_Set exercise_
The entries below contain a line with "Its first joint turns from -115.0" and a line with "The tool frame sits". Quote exactly those two lines and all lines between them. Put them in a Markdown table headed No. and Line, one numbered row for each line that is not blank.

_Excerpted data_

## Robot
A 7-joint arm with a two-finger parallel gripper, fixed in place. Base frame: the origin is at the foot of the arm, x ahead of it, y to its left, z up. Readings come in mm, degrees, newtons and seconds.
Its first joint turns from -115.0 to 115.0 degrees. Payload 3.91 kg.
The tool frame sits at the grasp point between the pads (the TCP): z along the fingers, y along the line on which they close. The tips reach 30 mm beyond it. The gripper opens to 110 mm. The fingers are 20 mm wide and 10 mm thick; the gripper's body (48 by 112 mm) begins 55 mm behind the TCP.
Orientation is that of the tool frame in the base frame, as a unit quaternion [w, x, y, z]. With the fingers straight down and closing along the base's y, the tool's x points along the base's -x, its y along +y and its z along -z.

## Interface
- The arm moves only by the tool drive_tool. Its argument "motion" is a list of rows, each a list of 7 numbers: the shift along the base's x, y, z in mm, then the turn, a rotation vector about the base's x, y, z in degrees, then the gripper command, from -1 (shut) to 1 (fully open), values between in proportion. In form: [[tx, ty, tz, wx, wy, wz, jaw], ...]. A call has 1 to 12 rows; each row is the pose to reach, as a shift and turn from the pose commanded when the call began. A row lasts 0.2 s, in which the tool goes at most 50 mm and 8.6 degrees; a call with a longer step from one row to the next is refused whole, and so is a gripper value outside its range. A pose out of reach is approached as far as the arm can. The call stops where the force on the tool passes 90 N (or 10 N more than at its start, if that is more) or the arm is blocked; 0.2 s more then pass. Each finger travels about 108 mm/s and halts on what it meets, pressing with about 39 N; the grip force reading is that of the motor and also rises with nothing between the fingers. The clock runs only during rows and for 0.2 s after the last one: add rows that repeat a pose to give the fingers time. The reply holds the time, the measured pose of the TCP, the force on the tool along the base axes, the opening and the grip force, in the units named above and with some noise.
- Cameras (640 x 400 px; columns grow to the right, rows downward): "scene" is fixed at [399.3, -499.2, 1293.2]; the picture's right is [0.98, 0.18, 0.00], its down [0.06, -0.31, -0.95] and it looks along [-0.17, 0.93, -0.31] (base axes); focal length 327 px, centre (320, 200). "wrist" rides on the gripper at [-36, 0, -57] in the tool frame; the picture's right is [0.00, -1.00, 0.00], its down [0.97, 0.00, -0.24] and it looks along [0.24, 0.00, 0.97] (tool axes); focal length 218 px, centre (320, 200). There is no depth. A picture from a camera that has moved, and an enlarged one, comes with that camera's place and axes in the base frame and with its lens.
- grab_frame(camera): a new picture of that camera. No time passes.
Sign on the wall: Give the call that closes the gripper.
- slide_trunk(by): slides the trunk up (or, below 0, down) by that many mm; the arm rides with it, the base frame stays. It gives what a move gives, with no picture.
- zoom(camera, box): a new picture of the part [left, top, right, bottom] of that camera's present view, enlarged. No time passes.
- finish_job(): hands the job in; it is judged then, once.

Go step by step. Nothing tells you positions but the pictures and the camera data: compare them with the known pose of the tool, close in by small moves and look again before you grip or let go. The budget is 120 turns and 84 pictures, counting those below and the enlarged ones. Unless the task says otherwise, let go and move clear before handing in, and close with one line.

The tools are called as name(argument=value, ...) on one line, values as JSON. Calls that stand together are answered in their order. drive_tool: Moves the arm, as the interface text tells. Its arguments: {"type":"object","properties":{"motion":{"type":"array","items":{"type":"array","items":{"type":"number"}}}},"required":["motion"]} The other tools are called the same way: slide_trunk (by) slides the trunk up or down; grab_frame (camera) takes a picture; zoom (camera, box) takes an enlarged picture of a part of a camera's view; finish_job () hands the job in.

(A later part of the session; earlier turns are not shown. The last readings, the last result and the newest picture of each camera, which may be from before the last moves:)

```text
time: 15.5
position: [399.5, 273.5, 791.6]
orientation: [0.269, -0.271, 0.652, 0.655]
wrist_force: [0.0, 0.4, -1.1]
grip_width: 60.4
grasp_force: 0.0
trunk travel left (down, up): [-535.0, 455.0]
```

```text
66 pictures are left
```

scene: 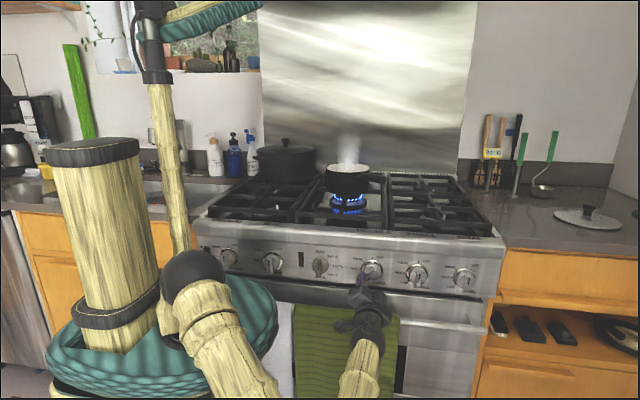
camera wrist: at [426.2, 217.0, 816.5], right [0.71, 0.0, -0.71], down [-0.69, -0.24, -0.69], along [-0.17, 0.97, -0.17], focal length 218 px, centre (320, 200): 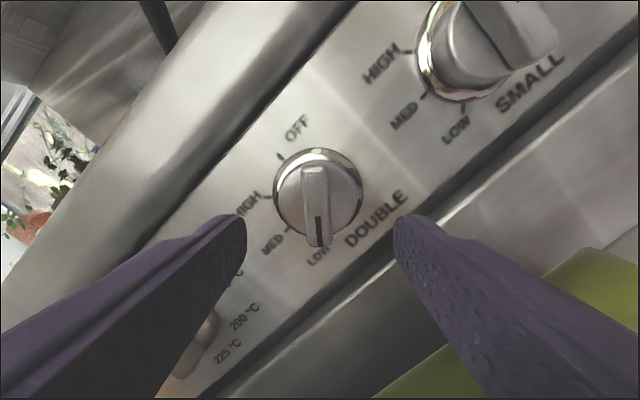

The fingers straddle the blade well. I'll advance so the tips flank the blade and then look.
--
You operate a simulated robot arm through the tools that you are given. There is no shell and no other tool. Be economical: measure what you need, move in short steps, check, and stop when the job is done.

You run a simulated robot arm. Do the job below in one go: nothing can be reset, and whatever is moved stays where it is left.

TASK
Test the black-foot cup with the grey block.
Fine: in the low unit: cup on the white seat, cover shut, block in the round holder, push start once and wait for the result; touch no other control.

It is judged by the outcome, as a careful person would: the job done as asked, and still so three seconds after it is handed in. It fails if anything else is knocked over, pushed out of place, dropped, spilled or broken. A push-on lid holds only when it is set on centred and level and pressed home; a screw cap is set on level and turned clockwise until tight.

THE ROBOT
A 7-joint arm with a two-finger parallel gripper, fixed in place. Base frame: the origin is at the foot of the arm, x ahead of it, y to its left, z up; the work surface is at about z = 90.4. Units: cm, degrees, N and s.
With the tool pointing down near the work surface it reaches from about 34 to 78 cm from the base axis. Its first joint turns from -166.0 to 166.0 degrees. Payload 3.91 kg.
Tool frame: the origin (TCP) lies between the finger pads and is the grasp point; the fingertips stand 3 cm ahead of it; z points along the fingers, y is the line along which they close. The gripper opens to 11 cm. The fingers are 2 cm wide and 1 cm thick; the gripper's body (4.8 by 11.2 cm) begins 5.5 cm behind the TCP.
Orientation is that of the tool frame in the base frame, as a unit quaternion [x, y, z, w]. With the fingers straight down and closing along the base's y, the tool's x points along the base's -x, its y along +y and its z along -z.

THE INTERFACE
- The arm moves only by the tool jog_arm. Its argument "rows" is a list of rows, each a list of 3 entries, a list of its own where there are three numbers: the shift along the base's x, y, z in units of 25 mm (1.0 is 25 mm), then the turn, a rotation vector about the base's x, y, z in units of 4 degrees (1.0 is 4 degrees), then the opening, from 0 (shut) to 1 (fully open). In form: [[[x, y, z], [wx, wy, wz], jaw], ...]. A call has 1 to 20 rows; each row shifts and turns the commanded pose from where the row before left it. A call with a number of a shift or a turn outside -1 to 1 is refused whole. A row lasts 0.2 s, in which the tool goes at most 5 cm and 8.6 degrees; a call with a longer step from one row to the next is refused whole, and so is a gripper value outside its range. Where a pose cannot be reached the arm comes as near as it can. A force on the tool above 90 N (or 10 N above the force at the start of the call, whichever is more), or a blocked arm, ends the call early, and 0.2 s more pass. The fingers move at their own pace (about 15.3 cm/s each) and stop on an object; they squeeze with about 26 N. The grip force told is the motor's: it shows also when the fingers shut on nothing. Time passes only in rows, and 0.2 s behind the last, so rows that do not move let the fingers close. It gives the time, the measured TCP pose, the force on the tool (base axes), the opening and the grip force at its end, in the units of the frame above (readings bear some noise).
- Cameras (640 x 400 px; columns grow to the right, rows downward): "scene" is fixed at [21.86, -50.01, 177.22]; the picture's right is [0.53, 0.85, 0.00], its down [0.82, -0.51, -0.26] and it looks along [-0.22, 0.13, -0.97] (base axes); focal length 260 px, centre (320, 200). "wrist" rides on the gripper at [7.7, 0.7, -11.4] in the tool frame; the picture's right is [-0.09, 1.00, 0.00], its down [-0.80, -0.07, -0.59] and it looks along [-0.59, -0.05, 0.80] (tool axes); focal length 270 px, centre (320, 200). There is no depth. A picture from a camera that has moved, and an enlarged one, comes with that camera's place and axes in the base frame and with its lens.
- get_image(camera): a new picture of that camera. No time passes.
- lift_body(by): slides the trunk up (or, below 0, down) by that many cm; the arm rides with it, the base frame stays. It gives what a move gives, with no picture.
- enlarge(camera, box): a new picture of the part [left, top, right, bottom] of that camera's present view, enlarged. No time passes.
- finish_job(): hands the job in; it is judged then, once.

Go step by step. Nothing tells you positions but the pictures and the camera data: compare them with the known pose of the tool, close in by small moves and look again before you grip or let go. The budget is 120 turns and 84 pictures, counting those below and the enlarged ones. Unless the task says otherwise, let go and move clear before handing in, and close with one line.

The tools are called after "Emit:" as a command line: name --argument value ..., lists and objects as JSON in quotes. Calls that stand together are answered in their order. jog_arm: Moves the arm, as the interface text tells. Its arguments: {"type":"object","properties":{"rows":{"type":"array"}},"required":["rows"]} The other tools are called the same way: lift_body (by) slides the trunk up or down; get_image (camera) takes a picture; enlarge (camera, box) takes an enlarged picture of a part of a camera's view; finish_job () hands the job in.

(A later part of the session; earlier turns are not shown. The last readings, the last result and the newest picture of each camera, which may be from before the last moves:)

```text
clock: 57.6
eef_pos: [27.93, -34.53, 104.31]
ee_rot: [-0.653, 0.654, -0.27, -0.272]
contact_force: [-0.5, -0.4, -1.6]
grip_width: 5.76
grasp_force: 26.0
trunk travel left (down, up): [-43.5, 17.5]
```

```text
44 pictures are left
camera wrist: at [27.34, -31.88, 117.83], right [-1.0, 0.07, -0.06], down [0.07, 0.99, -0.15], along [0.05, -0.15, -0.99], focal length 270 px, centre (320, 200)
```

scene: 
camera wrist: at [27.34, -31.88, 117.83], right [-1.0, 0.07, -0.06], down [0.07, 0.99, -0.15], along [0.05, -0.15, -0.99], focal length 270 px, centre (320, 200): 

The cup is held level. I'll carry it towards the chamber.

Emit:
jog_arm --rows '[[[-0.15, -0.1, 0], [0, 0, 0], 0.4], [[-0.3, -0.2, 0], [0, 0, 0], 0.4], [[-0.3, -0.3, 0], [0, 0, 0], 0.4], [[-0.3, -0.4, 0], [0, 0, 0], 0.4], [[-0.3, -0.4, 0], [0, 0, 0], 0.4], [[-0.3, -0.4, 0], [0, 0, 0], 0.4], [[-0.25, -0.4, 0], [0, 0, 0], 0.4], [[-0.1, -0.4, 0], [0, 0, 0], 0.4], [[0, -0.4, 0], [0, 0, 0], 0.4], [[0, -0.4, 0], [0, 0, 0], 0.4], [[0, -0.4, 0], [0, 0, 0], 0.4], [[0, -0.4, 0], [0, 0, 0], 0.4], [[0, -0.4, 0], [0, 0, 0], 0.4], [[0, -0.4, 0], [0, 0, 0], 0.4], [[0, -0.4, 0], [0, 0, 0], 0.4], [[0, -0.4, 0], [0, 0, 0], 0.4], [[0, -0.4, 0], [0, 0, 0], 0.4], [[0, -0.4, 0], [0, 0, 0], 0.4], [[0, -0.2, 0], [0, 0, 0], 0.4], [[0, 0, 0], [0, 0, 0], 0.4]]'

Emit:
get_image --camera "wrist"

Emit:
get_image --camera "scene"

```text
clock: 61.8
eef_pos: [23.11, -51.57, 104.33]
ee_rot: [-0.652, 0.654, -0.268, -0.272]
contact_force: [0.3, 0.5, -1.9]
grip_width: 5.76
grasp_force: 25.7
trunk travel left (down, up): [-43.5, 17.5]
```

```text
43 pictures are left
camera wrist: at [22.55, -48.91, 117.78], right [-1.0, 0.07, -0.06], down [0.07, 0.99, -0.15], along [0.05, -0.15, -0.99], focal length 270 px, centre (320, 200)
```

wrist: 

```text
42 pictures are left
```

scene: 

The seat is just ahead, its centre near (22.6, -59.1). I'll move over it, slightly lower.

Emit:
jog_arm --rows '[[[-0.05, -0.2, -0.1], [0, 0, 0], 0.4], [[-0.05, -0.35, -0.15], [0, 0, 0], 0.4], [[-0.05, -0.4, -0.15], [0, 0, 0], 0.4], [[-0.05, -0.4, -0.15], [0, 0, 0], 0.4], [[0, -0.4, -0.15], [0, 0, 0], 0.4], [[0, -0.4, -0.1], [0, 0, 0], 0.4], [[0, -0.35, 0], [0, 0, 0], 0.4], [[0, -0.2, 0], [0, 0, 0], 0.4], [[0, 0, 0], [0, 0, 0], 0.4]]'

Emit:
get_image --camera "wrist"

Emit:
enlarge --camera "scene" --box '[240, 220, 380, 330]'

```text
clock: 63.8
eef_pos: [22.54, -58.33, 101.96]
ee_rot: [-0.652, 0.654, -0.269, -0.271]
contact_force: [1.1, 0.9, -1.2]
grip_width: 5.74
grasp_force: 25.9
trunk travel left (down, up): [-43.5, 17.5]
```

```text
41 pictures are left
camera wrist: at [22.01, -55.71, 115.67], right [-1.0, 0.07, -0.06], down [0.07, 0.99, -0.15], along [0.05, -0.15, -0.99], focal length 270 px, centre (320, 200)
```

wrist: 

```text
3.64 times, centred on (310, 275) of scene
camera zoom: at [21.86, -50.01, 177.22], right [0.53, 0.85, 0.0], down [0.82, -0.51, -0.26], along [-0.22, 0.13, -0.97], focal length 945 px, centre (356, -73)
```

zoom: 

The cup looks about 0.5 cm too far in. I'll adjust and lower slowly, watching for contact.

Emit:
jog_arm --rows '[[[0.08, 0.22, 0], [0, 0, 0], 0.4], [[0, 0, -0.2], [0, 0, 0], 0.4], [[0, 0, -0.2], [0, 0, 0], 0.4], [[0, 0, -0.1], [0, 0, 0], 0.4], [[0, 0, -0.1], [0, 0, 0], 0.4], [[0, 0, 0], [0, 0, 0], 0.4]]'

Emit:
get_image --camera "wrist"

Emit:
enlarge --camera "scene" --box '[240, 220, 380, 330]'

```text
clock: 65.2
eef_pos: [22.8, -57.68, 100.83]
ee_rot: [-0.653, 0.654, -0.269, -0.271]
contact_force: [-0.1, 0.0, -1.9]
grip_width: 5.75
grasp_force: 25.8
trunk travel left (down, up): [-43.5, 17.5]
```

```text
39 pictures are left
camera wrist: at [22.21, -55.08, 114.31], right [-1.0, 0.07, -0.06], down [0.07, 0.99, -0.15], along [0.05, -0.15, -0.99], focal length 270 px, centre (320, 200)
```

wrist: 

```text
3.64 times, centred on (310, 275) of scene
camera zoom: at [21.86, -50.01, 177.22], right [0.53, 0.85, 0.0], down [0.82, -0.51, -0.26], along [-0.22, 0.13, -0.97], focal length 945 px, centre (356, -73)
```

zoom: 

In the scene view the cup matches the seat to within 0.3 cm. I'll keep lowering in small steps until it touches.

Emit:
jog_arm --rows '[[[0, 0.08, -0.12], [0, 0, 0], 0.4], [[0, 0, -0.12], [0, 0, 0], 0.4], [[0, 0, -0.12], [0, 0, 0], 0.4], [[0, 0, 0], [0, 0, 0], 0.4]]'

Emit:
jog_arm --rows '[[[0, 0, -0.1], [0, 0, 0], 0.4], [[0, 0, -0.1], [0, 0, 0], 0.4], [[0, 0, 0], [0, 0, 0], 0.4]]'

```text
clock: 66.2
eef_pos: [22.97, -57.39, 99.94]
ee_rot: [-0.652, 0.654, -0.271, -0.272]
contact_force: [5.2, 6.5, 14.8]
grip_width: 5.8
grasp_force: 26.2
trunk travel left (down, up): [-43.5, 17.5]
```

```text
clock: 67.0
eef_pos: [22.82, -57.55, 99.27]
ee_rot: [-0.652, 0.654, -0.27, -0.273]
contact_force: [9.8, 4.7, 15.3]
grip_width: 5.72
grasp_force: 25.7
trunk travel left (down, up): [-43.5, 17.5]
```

_Response to the task_
| No. | Line |
|---|---|
| 1 | Its first joint turns from -115.0 to 115.0 degrees. Payload 3.91 kg. |
| 2 | The tool frame sits at the grasp point between the pads (the TCP): z along the fingers, y along the line on which they close. The tips reach 30 mm beyond it. The gripper opens to 110 mm. The fingers are 20 mm wide and 10 mm thick; the gripper's body (48 by 112 mm) begins 55 mm behind the TCP. |